病人出院時雖然護士做了詳細的出院指導,但是由于病人出院時心情激動,又要辦理出院手續等,對護士所做的出院指導并未重視。對疾病過于擔心,缺乏疾病相關知識,缺少社會支持,病人出院后往往認為疾病已經治愈,忽視疾病治療后可能出現的不良反應,對口腔衛生、張口功能鍛煉、頸部活動等康復訓練的重要性認識不足,出院后常出現口腔黏膜潰瘍、張口受限、吞咽困難、鼻竇炎、聽力下降及頸部活動受限等后遺癥。Lees[42]報道,鼻咽癌放療后31%的病人出現一種或多種放療后遺癥,7%有典型的功能障礙,1%死于后遺癥。因此,對長期存活的鼻咽癌病人,如何有效防治放療后不良反應及后遺癥,提高病人的生活質量,需要科學化、規范化、系統化的干預,可預防癌癥復發或轉移,做到早期發現、早期診斷、早期治療,提高自我保健能力,從而延長病人的壽命。自我效能是影響病人行為目標設定、思維模式、個人動機和情緒反應的重要因素,具體反映在以下幾方面:第一,病人對于自己的疾病會作出怎樣的選擇?第二,病人的感受如何?第三,病人準備付出多大的努力?第四,病人面對困難處境的時候,能堅持多久?此外,自我效能作為一種護理措施和方法,可以應用于整個護理過程中,也可以作為一個獨立的方法解決某些臨床護理問題。

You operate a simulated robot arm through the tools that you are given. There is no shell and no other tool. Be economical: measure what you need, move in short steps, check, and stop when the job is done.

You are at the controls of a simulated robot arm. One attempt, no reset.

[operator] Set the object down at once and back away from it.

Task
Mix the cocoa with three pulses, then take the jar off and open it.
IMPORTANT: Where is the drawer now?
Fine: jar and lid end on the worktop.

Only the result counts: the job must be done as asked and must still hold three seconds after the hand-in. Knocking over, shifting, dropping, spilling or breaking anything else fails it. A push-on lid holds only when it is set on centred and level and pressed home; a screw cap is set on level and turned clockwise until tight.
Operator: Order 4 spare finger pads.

鼻咽癌病人治療后的遠期后遺癥嚴重影響病人的生活質量,自我效能與出院后病人的生存質量相關,目前對鼻咽癌病人出院后的生活質量研究尚少,且為描述性研究,或只是針對某一方面因素進行護理干預來影響生活質量,但生活質量包括生理、心理、社會等多個方面。如何實施有效的護理干預,改善出院后鼻咽癌病人負性情緒,提高癥狀自我管理能力、治療依從性以減輕和減少放療后遠期并發癥,增強病人戰勝疾病的信心,提高病人生活質量,是目前迫切需要解決的問題。